- [Stated goal]:
Would you copy out the whole listing exactly as given?

- [Data extract]:
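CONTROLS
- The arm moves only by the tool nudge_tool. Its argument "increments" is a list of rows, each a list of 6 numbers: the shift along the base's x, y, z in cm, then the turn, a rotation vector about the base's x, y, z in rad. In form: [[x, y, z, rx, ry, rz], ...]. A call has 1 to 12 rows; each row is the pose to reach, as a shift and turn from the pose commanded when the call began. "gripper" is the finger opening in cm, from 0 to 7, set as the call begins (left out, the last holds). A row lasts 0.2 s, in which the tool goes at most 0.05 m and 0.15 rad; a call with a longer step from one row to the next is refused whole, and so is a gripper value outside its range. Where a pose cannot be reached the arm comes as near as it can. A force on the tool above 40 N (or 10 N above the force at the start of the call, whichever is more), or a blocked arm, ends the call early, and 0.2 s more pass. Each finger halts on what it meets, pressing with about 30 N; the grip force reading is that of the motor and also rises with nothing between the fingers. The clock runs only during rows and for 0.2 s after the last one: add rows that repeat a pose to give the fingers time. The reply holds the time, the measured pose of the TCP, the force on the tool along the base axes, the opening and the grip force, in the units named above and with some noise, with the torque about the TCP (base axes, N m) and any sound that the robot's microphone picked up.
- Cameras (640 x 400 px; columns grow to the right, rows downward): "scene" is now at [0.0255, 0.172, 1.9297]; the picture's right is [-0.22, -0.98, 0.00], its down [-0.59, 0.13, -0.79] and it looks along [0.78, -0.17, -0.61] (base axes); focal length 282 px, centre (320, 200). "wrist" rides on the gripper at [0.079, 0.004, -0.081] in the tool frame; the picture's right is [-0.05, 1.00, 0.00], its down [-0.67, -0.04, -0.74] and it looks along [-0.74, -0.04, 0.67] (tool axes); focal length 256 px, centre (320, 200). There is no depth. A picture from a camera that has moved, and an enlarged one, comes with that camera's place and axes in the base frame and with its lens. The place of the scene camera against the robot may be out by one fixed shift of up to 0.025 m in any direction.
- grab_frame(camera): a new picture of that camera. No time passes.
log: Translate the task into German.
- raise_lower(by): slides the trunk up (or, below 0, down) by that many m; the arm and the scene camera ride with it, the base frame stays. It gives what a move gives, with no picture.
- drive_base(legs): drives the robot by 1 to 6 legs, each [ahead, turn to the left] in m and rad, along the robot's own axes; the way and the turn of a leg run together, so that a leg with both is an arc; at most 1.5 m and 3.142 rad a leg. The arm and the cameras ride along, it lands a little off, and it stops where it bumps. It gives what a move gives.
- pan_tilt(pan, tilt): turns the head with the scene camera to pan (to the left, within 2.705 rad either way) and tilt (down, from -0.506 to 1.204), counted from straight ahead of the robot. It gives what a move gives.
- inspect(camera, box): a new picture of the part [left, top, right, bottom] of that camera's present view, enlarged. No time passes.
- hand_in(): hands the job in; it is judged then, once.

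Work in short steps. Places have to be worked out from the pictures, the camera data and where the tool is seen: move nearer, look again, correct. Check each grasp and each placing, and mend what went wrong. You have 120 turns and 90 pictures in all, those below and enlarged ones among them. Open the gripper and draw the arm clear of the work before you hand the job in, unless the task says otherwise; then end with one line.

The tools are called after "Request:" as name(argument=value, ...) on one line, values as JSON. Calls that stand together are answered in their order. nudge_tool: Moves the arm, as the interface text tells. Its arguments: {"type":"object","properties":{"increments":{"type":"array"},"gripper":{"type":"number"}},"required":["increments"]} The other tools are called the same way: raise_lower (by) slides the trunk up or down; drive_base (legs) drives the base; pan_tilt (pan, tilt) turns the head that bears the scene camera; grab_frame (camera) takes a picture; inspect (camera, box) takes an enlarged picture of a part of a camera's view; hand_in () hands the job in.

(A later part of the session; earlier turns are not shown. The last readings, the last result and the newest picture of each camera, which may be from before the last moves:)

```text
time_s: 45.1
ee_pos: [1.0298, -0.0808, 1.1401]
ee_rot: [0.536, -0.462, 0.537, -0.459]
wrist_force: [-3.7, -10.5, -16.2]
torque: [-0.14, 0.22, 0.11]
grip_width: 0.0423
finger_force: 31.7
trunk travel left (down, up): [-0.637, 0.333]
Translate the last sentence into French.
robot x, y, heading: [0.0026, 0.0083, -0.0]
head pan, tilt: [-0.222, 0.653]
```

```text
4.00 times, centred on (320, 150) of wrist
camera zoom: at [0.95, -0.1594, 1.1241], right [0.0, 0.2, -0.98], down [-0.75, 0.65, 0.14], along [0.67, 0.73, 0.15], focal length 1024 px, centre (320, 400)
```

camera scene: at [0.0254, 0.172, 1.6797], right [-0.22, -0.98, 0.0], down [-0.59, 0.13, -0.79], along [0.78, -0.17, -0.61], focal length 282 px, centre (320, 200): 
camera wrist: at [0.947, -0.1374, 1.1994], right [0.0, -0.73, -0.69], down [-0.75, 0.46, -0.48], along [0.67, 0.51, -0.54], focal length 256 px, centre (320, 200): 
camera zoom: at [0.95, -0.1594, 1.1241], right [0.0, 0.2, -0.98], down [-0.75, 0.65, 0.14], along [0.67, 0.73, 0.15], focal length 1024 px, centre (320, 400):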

- [Output of the task]:
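CONTROLS
- The arm moves only by the tool nudge_tool. Its argument "increments" is a list of rows, each a list of 6 numbers: the shift along the base's x, y, z in cm, then the turn, a rotation vector about the base's x, y, z in rad. In form: [[x, y, z, rx, ry, rz], ...]. A call has 1 to 12 rows; each row is the pose to reach, as a shift and turn from the pose commanded when the call began. "gripper" is the finger opening in cm, from 0 to 7, set as the call begins (left out, the last holds). A row lasts 0.2 s, in which the tool goes at most 0.05 m and 0.15 rad; a call with a longer step from one row to the next is refused whole, and so is a gripper value outside its range. Where a pose cannot be reached the arm comes as near as it can. A force on the tool above 40 N (or 10 N above the force at the start of the call, whichever is more), or a blocked arm, ends the call early, and 0.2 s more pass. Each finger halts on what it meets, pressing with about 30 N; the grip force reading is that of the motor and also rises with nothing between the fingers. The clock runs only during rows and for 0.2 s after the last one: add rows that repeat a pose to give the fingers time. The reply holds the time, the measured pose of the TCP, the force on the tool along the base axes, the opening and the grip force, in the units named above and with some noise, with the torque about the TCP (base axes, N m) and any sound that the robot's microphone picked up.
- Cameras (640 x 400 px; columns grow to the right, rows downward): "scene" is now at [0.0255, 0.172, 1.9297]; the picture's right is [-0.22, -0.98, 0.00], its down [-0.59, 0.13, -0.79] and it looks along [0.78, -0.17, -0.61] (base axes); focal length 282 px, centre (320, 200). "wrist" rides on the gripper at [0.079, 0.004, -0.081] in the tool frame; the picture's right is [-0.05, 1.00, 0.00], its down [-0.67, -0.04, -0.74] and it looks along [-0.74, -0.04, 0.67] (tool axes); focal length 256 px, centre (320, 200). There is no depth. A picture from a camera that has moved, and an enlarged one, comes with that camera's place and axes in the base frame and with its lens. The place of the scene camera against the robot may be out by one fixed shift of up to 0.025 m in any direction.
- grab_frame(camera): a new picture of that camera. No time passes.
log: Translate the task into German.
- raise_lower(by): slides the trunk up (or, below 0, down) by that many m; the arm and the scene camera ride with it, the base frame stays. It gives what a move gives, with no picture.
- drive_base(legs): drives the robot by 1 to 6 legs, each [ahead, turn to the left] in m and rad, along the robot's own axes; the way and the turn of a leg run together, so that a leg with both is an arc; at most 1.5 m and 3.142 rad a leg. The arm and the cameras ride along, it lands a little off, and it stops where it bumps. It gives what a move gives.
- pan_tilt(pan, tilt): turns the head with the scene camera to pan (to the left, within 2.705 rad either way) and tilt (down, from -0.506 to 1.204), counted from straight ahead of the robot. It gives what a move gives.
- inspect(camera, box): a new picture of the part [left, top, right, bottom] of that camera's present view, enlarged. No time passes.
- hand_in(): hands the job in; it is judged then, once.

Work in short steps. Places have to be worked out from the pictures, the camera data and where the tool is seen: move nearer, look again, correct. Check each grasp and each placing, and mend what went wrong. You have 120 turns and 90 pictures in all, those below and enlarged ones among them. Open the gripper and draw the arm clear of the work before you hand the job in, unless the task says otherwise; then end with one line.

The tools are called after "Request:" as name(argument=value, ...) on one line, values as JSON. Calls that stand together are answered in their order. nudge_tool: Moves the arm, as the interface text tells. Its arguments: {"type":"object","properties":{"increments":{"type":"array"},"gripper":{"type":"number"}},"required":["increments"]} The other tools are called the same way: raise_lower (by) slides the trunk up or down; drive_base (legs) drives the base; pan_tilt (pan, tilt) turns the head that bears the scene camera; grab_frame (camera) takes a picture; inspect (camera, box) takes an enlarged picture of a part of a camera's view; hand_in () hands the job in.

(A later part of the session; earlier turns are not shown. The last readings, the last result and the newest picture of each camera, which may be from before the last moves:)

```text
time_s: 45.1
ee_pos: [1.0298, -0.0808, 1.1401]
ee_rot: [0.536, -0.462, 0.537, -0.459]
wrist_force: [-3.7, -10.5, -16.2]
torque: [-0.14, 0.22, 0.11]
grip_width: 0.0423
finger_force: 31.7
trunk travel left (down, up): [-0.637, 0.333]
Translate the last sentence into French.
robot x, y, heading: [0.0026, 0.0083, -0.0]
head pan, tilt: [-0.222, 0.653]
```

```text
4.00 times, centred on (320, 150) of wrist
camera zoom: at [0.95, -0.1594, 1.1241], right [0.0, 0.2, -0.98], down [-0.75, 0.65, 0.14], along [0.67, 0.73, 0.15], focal length 1024 px, centre (320, 400)
```

camera scene: at [0.0254, 0.172, 1.6797], right [-0.22, -0.98, 0.0], down [-0.59, 0.13, -0.79], along [0.78, -0.17, -0.61], focal length 282 px, centre (320, 200): 
camera wrist: at [0.947, -0.1374, 1.1994], right [0.0, -0.73, -0.69], down [-0.75, 0.46, -0.48], along [0.67, 0.51, -0.54], focal length 256 px, centre (320, 200): 
camera zoom: at [0.95, -0.1594, 1.1241], right [0.0, 0.2, -0.98], down [-0.75, 0.65, 0.14], along [0.67, 0.73, 0.15], focal length 1024 px, centre (320, 400):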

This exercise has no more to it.